Controversial plans to extend a drug and alcohol treatment centre have been allowed on appeal.
In May, Betsi Cadwaladr University Health Board submitted an appeal with the Planning Inspectorate after an application for an extension on the ground floor of the Elms in Rhosddu Road was refused by Wrexham Council.
The application form stated the reason for the extension is to accommodate the existing staff and service user numbers that currently occupy/use the Elms and Hafod buildings.
Now Planning Inspectorate officers have overturned the planning committee’s decision, so the extension can go ahead.
Reporting inspector Declan Beggan said: “The proposed extension, or any of the other proposed external works to The Elms would not be harmful to the character and appearance of the host building or the historic character of the area.
“Taking all these matters into account, I conclude that the proposed development would not be detrimental to the character and appearance of the host building, or the conservation area, which would be preserved.
“Consequently the proposed development would not be in conflict with the relevant policy of the unitary development plan.
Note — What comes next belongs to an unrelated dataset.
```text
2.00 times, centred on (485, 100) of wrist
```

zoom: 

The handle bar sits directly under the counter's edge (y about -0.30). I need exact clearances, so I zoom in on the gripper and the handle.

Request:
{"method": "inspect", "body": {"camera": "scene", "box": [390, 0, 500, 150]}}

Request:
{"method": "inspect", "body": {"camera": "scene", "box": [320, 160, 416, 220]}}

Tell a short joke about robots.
I conclude that the appeal should be allowed.”
Figures included in the application indicated there are between 500 to 600 service users, all of whom are Wrexham residents.
In July the Leader reported how Grosvenor councillor Marc Jones spoke of his concern concentrating so many services in a small residential area is having “a huge impact on the wellbeing of the wider population, but also on jobs and small businesses in the immediate area”.
Health board bosses say the plans would allow closer collaborative working between the two services and reduce the number of visits required as appointments would be synchronised or combined.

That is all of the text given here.